● **Selected passage**
Währenddessen bereiten sich beim HSV alle auf das Testspiel gegen den FC Bayern vor. Trainer Christian Titz wird dabei zur Halbzeit fast komplett wechseln. Zumindest ist das der Plan. Heute gab es zudem Entwarnung bei Fiete Arp, der morgen spielen kann. „Wir reuen uns auf die Partie und werden sie genießen“, hatte uns Co-Trainer André Kilian gestern in der Sendung gesagt. Dass man „abgeschossen“ und mit einer hohen Niederlage das frisch gewonnene Selbstvertrauen einbüßt, glaubt er nicht. Wissend, dass diese Gefahr durchaus besteht. Zumindest hat das Supercup-Finale gezeigt, dass der FC Bayern nichts an seiner brutalen Überlegenheit eingebüßt hat. Und Fakt ist auch: Aus sportlicher Sicht macht dieser Test nur sehr wenig Sinn. Hier geht es allein um die Einnahmen. Und ich hoffe, dieser Wunsch wird sportlich nicht zum Boomerang.

● **What the task asks**
I need one stretch of the selected passage verbatim, from "Währenddessen bereiten sich" to "nicht zum Boomerang.".

● **Information provided**

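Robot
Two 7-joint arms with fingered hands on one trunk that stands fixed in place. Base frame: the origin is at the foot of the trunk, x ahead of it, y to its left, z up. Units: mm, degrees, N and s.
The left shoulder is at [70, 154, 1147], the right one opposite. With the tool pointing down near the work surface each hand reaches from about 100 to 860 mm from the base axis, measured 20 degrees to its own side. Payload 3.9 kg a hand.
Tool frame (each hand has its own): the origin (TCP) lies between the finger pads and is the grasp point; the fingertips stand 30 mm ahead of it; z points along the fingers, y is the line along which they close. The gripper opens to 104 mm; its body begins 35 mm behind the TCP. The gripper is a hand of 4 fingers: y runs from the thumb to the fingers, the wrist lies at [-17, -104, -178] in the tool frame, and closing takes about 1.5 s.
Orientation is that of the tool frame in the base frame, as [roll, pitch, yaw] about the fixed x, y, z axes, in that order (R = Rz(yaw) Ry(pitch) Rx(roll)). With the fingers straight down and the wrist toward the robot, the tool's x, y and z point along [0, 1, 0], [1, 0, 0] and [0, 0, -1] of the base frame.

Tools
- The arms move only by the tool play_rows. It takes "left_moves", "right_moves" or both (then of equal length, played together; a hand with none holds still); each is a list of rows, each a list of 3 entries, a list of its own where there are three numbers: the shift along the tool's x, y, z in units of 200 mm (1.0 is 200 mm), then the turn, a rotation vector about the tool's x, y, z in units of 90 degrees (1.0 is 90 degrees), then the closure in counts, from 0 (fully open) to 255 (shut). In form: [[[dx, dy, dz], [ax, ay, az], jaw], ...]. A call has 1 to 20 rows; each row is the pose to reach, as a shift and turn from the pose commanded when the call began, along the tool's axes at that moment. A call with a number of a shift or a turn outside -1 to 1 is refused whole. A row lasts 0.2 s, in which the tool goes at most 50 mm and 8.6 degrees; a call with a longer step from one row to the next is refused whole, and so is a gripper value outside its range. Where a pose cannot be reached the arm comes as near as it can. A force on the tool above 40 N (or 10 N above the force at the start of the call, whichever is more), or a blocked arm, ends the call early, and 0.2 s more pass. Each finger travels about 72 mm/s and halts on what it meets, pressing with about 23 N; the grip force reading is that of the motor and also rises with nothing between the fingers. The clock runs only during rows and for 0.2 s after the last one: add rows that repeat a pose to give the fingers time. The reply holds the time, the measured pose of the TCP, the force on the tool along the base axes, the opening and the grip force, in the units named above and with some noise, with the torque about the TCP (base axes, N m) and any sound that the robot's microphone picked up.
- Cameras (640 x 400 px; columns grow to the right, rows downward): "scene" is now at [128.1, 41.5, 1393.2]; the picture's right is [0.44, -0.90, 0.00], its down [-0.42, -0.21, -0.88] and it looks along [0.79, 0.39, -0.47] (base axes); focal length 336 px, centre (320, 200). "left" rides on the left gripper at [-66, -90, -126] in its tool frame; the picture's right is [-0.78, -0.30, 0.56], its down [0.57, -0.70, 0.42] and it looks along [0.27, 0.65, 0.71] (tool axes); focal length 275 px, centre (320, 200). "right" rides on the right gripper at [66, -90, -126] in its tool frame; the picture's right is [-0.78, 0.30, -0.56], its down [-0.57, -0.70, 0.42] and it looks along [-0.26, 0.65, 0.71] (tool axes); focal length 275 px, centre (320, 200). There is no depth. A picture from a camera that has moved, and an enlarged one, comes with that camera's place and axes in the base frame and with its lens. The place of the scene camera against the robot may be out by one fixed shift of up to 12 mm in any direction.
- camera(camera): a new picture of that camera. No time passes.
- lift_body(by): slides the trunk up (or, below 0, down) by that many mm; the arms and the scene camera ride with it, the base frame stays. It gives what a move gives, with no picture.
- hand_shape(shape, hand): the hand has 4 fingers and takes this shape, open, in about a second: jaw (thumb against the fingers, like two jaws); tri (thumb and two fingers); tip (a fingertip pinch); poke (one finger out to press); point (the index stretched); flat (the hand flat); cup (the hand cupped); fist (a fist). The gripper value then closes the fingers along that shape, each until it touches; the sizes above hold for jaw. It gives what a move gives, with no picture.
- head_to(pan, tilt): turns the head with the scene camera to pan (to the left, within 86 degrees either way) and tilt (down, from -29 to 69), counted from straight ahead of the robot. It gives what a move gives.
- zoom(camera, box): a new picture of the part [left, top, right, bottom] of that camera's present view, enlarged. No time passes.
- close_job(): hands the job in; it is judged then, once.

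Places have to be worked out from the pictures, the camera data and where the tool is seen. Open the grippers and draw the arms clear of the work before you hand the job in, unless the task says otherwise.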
...
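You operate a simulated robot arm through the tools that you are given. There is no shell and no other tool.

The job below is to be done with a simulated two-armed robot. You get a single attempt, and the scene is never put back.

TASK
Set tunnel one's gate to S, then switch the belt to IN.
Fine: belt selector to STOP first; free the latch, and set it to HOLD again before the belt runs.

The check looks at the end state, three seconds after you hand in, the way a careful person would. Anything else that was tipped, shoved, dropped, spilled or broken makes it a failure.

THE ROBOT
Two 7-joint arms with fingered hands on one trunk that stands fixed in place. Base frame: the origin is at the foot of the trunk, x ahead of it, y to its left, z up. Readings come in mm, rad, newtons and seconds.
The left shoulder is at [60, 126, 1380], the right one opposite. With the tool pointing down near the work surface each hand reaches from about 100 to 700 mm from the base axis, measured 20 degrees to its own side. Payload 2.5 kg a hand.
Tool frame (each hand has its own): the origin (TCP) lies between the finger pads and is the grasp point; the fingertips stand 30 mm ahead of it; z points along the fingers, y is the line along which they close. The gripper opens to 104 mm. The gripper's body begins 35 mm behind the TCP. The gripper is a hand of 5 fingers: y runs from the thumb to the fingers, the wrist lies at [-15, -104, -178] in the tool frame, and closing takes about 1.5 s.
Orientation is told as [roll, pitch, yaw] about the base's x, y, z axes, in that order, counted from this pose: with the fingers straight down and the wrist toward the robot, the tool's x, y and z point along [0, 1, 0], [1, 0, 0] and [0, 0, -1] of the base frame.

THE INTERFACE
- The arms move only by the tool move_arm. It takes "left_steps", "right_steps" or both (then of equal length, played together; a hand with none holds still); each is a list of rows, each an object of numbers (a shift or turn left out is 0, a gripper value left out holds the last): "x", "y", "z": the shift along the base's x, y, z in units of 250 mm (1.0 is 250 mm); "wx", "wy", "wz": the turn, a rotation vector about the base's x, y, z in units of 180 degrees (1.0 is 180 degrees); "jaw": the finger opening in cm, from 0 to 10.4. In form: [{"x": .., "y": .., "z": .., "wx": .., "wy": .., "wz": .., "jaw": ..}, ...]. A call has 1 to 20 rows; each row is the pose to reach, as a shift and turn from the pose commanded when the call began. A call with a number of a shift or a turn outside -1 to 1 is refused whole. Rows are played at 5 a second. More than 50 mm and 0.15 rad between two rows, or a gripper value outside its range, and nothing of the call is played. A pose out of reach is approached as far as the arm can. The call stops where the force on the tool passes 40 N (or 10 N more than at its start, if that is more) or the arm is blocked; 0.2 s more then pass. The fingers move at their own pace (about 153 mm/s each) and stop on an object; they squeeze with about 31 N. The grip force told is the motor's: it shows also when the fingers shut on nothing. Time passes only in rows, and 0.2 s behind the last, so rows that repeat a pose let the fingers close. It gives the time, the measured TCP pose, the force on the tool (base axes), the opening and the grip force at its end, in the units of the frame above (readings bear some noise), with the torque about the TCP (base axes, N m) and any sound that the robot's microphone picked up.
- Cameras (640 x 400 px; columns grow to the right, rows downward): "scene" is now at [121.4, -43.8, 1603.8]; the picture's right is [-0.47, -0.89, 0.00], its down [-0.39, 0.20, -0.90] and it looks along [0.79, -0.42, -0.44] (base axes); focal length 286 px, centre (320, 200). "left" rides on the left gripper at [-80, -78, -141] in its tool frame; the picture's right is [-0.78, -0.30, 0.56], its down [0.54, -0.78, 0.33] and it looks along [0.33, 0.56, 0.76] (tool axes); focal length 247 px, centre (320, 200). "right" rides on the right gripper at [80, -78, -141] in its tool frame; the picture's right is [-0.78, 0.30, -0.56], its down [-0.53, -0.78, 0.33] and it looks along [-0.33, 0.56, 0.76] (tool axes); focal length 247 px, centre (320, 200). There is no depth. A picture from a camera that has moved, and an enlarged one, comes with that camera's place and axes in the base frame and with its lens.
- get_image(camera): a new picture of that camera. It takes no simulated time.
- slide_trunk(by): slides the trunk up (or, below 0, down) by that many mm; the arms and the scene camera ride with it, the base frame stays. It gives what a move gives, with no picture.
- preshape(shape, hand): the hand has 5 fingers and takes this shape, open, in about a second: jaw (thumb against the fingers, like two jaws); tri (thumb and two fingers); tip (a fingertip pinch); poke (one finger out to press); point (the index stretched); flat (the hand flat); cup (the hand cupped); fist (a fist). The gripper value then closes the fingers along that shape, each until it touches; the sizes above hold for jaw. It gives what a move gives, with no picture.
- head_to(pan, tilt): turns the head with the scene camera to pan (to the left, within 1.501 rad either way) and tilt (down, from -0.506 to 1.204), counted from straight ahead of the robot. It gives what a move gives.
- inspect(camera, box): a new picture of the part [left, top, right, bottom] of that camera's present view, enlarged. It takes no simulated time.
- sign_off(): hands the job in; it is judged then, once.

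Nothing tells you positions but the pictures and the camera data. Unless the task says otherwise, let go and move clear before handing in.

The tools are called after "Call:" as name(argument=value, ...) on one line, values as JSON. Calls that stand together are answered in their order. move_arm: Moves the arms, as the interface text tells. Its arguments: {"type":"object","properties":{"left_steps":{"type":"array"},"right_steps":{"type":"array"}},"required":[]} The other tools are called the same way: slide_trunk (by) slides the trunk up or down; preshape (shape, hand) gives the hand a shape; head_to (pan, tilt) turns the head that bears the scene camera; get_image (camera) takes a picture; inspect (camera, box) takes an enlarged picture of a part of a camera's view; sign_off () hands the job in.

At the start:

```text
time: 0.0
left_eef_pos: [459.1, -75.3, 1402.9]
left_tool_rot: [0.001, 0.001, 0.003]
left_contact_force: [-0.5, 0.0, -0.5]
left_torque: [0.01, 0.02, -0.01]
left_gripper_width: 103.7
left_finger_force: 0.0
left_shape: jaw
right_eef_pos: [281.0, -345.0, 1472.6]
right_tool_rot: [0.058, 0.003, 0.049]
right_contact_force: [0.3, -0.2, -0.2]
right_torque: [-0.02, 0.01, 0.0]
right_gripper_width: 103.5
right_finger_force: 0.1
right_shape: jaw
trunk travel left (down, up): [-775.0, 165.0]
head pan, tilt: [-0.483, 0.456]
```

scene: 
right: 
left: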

● **Exercise solution**
Währenddessen bereiten sich beim HSV alle auf das Testspiel gegen den FC Bayern vor. Trainer Christian Titz wird dabei zur Halbzeit fast komplett wechseln. Zumindest ist das der Plan. Heute gab es zudem Entwarnung bei Fiete Arp, der morgen spielen kann. „Wir reuen uns auf die Partie und werden sie genießen“, hatte uns Co-Trainer André Kilian gestern in der Sendung gesagt. Dass man „abgeschossen“ und mit einer hohen Niederlage das frisch gewonnene Selbstvertrauen einbüßt, glaubt er nicht. Wissend, dass diese Gefahr durchaus besteht. Zumindest hat das Supercup-Finale gezeigt, dass der FC Bayern nichts an seiner brutalen Überlegenheit eingebüßt hat. Und Fakt ist auch: Aus sportlicher Sicht macht dieser Test nur sehr wenig Sinn. Hier geht es allein um die Einnahmen. Und ich hoffe, dieser Wunsch wird sportlich nicht zum Boomerang.